O tym, że długo oczekiwane prace przy budowie drogi Bielany Wr. - Łany – Długołęka mają wkrótce ruszyć, pisaliśmy w jednym z ostatnich numerów Expressu Wrocławskiego. Okazuje się, że budowlańcy ze Skanskiej chcą je rozpocząć w Siechnicach, w rejonie ulicy Kościuszki. Do Urzędu Gminy w Świętej Katarzynie przyszło pismo, w którym wykonawca prosi o pilne przeniesienie mieszkańców znajdujących się tam trzech budynków, w związku z planem rozpoczęcie budowę separatora zanieczyszczeń przy zbiorniku retencyjnym. - Natychmiast musimy przenieść siedem rodzin, a w sumie czternaście – mówi wójt Jerzy Fitek.

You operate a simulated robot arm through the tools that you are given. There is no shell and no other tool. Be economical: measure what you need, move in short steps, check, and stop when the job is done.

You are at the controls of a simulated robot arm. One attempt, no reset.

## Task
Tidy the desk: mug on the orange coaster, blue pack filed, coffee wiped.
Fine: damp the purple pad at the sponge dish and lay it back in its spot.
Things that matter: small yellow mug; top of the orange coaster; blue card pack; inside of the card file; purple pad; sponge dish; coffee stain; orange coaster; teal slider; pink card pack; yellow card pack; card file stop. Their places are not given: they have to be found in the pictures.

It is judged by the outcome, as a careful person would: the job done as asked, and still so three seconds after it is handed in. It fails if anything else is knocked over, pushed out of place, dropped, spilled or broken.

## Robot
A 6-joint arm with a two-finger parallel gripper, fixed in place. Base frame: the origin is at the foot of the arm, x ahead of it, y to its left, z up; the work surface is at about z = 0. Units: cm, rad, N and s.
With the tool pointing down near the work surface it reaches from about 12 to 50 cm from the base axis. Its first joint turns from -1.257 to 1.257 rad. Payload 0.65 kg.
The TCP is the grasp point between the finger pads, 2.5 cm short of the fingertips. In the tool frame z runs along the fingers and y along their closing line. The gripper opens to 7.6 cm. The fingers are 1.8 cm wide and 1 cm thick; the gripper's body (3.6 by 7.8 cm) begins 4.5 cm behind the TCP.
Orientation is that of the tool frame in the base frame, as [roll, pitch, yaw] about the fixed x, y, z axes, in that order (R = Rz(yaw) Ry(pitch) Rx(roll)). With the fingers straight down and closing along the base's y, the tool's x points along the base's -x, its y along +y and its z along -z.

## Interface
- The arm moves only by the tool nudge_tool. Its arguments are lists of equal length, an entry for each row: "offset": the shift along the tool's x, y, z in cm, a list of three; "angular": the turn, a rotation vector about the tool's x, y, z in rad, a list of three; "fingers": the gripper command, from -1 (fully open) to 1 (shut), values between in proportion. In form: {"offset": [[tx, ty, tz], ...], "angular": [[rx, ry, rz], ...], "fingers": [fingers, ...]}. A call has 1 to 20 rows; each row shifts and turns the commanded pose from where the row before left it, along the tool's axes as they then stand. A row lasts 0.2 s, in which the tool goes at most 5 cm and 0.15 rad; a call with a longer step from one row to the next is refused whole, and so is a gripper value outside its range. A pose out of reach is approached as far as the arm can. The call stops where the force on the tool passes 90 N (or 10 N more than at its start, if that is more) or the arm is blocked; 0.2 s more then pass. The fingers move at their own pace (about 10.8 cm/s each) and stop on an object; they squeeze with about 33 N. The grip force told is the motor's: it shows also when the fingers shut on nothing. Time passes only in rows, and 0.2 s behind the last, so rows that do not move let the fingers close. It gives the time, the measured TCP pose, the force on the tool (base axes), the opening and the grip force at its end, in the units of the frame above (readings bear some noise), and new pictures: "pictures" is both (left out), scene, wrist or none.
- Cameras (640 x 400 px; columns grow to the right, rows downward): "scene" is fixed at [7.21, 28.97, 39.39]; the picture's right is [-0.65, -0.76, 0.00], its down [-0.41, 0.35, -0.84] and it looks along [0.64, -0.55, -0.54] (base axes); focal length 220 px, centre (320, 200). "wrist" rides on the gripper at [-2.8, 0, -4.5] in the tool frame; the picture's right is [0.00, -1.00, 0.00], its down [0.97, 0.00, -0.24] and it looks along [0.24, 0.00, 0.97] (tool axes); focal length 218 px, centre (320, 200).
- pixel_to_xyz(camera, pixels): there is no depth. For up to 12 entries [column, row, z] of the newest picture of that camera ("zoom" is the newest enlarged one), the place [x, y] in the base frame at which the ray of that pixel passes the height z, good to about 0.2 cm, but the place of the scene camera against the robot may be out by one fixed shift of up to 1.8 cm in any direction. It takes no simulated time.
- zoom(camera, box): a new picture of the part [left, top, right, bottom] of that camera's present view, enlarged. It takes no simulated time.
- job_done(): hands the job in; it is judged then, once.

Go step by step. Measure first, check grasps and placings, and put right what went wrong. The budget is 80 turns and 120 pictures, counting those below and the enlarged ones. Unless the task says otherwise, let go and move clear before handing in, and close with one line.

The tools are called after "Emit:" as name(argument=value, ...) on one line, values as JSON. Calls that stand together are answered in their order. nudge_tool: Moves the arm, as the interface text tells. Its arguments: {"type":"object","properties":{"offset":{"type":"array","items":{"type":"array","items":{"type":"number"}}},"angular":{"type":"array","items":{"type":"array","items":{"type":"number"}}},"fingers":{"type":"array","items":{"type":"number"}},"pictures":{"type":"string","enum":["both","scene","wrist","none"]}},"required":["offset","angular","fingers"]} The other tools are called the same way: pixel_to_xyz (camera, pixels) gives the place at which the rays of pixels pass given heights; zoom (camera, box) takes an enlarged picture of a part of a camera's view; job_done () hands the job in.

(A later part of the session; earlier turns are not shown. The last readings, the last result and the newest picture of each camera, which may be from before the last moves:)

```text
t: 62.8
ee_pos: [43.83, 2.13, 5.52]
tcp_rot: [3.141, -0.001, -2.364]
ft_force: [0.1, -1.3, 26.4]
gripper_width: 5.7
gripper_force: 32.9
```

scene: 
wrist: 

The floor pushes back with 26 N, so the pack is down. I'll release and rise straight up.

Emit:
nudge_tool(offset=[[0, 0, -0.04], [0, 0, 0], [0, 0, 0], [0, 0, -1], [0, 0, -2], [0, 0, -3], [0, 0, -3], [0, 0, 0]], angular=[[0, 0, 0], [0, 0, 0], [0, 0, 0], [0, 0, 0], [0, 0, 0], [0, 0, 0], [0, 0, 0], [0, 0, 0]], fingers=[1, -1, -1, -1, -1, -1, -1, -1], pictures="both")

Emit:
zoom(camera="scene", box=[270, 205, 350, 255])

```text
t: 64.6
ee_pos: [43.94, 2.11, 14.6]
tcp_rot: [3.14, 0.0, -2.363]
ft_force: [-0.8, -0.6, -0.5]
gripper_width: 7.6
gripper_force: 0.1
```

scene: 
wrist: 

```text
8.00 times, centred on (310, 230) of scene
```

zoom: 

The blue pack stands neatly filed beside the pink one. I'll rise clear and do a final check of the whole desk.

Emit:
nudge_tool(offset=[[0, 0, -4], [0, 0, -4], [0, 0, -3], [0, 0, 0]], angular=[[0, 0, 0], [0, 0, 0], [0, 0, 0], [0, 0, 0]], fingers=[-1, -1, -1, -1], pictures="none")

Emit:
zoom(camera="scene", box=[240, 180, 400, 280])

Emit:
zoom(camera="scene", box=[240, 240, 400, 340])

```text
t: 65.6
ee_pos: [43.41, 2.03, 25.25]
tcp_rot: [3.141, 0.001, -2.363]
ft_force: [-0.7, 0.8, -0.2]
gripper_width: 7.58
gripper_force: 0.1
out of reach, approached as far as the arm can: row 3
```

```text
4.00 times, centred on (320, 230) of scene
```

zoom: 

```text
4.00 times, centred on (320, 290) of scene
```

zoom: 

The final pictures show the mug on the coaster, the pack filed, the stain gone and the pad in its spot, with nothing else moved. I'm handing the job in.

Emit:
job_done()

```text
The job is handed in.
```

Szef gminy Święta Katarzyna potwierdza, że zadeklarował w porozumieniu podpisanym dwa lata temu, że jeżeli będzie konieczność przekwaterowania mieszkańców, to gmina postara się to zrobić. Między innymi dlatego gmina zdecydowała się na budowę budynków socjalnych. - Właśnie rozpoczynamy budowę pierwszego budynku komunalnego na 25 rodzin, więc wszystkich, których musimy przenieść, tam zmieścimy. To będzie jednak trwało 10-12 miesięcy. A wykonawca chce natychmiastowego przekwaterowania rodzin – dodaje Jerzy Fitek.
Wójt gminy przedstawił swoje stanowisko firmie, która będzie budować drogę. Chce, aby prace rozpoczęły się w innym miejscu, a gdy gmina wybuduje lokale socjalne, wtedy nie będzie już problemu z budową zbiornika w rejonie ulicy Kościuszki. Na razie nie ma decyzji, ale władze gminy wolą przygotować się na każdą ewentualność. - Dlatego gmina poszukuje pilnie mieszkań socjalnych do wynajęcia, gdzie będzie mogła przekwaterować na około rok mieszkańców spornego terenu. Nie chcemy, żeby później ktoś zarzucił nam, że wstrzymuje postęp robót - dodaje wójt.